Couples Counselling can be a positive experience at any stage of a relationship, as relationships pass through various stages new challenges and possibilities arise where counselling can facilitate growth, change and alleviate conflict. Very often, relationship counselling is helpful when one or both of you are feeling misunderstood or isolated, or when you identify negative and destructive patterns. My clients come with a variety of concerns including breakdowns in communication, parenting, fertility, sexual relations, infidelity, financial pressures, loss or bereavements, work issues, transitions including preparing for marriage or managing a break up, cultural differences and age differential. I have experience of working with heterosexual and same sex couples, married and non married couples, couples with children, couples from mixed cultural backgrounds and couples from early twenties through to sixties.
Discovering that your partner has been having an affair is one of the most devastating experiences you can go through. Feelings of betrayal, anger, and fear seem unbearable. Rest becomes elusive. You can’t stop replaying the details of what you know and yet you crave for more information; wanting the truth but fearing the answers.
Affair counselling and recovery is a difficult process. You find yourself asking important questions: How could this have happened? Can I ever trust my partner again? Is my relationship worth saving? How can I stay with someone who did this to me (or someone I’m not sure I’m in love with anymore)? What did I do wrong? Should I forgive? When will the pain go away? Should we stay together for the sake of the children?
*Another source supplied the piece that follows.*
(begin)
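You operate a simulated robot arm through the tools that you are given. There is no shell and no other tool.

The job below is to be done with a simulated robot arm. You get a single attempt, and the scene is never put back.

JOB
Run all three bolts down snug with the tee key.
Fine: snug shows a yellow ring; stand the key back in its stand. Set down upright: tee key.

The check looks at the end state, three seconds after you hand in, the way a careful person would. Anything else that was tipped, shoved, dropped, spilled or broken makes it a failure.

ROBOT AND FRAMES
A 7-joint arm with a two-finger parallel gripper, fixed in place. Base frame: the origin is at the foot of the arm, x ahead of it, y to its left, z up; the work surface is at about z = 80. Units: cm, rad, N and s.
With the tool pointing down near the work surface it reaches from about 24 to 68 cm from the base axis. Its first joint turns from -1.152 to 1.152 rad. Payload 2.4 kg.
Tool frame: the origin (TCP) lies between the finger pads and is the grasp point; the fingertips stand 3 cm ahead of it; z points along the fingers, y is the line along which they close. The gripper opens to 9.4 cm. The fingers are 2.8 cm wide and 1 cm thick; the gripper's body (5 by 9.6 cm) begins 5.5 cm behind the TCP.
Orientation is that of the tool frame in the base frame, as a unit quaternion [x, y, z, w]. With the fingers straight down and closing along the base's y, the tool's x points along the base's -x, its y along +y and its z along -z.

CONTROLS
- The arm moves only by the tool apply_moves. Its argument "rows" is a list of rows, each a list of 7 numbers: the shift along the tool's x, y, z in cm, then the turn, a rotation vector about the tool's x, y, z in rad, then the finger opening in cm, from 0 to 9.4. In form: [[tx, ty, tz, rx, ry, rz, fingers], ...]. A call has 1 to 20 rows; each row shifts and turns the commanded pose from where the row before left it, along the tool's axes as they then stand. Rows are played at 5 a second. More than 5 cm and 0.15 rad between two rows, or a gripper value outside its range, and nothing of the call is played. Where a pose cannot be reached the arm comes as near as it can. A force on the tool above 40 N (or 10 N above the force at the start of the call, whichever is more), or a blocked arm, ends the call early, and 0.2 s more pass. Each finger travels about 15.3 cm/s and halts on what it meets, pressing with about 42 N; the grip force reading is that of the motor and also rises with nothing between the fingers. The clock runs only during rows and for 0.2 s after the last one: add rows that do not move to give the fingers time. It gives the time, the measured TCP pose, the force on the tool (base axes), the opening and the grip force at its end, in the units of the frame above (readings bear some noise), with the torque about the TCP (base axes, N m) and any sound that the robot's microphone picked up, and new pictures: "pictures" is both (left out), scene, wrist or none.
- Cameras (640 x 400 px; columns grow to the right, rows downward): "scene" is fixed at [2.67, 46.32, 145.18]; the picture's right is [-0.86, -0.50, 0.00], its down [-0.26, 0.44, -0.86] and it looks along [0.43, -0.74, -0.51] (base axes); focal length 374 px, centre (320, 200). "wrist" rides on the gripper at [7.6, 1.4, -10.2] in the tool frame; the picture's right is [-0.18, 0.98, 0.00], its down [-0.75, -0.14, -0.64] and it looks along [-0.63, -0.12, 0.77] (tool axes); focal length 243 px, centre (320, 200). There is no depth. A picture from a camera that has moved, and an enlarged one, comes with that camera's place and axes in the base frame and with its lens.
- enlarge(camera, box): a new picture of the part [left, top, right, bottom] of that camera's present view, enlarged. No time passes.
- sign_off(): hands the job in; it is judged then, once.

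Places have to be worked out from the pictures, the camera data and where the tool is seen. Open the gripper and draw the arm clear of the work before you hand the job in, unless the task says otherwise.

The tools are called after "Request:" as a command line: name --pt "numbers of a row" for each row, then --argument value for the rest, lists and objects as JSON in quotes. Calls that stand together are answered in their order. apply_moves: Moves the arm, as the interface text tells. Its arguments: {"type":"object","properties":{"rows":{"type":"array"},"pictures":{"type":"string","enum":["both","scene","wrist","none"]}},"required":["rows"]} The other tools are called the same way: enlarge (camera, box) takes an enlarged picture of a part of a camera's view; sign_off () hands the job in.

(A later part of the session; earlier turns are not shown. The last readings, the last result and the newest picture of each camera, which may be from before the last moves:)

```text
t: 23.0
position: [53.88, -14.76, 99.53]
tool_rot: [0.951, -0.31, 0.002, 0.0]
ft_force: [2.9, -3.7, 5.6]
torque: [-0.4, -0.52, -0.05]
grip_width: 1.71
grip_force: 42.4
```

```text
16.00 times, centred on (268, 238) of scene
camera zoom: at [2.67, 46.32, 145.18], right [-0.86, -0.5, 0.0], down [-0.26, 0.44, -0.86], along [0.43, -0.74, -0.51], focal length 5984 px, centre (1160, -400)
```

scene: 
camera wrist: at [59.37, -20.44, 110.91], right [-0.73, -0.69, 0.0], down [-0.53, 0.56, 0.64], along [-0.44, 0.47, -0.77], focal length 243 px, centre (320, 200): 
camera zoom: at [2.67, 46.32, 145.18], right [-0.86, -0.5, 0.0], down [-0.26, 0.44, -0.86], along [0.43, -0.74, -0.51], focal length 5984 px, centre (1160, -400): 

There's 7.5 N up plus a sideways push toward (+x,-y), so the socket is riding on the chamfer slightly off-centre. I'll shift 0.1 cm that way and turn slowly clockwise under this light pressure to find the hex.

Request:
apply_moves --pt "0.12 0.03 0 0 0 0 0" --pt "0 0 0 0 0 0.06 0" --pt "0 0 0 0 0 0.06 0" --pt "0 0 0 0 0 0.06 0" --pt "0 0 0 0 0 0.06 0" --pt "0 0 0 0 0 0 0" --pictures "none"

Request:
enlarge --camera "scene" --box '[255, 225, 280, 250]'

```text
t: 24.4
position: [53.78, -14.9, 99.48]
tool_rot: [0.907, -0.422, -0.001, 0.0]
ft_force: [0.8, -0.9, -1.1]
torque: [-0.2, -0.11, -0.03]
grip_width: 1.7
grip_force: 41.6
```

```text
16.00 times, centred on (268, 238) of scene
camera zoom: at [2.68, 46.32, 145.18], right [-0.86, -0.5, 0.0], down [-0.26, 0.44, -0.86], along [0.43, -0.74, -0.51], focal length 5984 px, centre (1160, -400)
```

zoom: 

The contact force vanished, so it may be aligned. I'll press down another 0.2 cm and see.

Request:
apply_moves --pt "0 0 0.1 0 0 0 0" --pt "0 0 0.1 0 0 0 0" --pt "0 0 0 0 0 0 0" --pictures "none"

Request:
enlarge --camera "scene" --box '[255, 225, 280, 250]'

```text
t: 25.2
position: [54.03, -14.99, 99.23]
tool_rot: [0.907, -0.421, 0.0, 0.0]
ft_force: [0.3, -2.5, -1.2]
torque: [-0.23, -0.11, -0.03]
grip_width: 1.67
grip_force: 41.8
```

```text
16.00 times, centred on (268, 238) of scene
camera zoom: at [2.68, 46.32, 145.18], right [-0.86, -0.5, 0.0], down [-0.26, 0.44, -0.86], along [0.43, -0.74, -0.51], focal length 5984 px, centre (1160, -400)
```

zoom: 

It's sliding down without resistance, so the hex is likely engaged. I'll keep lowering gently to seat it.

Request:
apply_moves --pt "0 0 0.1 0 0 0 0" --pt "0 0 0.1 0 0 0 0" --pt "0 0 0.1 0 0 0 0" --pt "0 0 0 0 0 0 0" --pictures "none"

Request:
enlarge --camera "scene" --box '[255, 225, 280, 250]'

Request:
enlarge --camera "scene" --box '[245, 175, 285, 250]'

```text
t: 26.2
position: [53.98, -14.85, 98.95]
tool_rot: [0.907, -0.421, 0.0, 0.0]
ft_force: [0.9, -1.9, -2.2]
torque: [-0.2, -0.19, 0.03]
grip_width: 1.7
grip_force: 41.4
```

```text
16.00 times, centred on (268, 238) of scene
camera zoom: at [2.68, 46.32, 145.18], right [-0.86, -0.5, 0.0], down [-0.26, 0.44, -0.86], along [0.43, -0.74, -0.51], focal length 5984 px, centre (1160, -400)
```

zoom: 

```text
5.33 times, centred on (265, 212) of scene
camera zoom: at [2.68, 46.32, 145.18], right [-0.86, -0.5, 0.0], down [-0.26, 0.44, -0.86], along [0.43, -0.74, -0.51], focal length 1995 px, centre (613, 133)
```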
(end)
Counselling can help you find a way forward after an affair.
Psychosexual Therapy - Sex Therapy
Sexuality is at the core of us, it involves body, mind and emotions and can be a difficult subject. Psychosexual therapy can help you find what sexuality means for you, unlearn patterns, rethink misconceptions about sex and relationships; learn a healthier model of sexuality.
I offer a confidential, safe, non-judgemental space for you to explore your problem areas and whatever else is arising for you. I strongly believe there's no ‘right and wrong' when it comes to sexuality. No matter how you identify, what you are into, your relationship status or how you approach sex and intimacy. Following our initial discussion, I offer therapeutic options suitable for your specific starting point and dependant on previous experience of psychotherapy.
I also work with people who use sex as way to manage difficult emotions in the way an addict might use alcohol or drugs. Addictive behaviours will usually be followed by a feeling of lack of satisfaction and regret, rather than one of fulfilment. Someone can become addicted to sexual activity, masturbation or viewing pornography. Once the person can admit to themselves that they have a problem it is helpful to discuss the issue
Consultations do not involve any physical examinations, or any sexual acts, but it does require you to openly talk about sexual feelings and concerns.
Trauma is not a disease or a condition, but the body and brain’s response to a severe, painful experience that overwhelms your ability to cope with the sudden rush of thoughts and feelings. The source of the trauma can be an accident, a toxic relationship or abuse. I can work with you to help identify the source of the trauma, and develop tools to reconnect with yourself and others. I am one of only a few therapists in Northern Ireland who has been trained in EMDR, Sensorimotor Psychotherapy and Trauma Focussed CBT.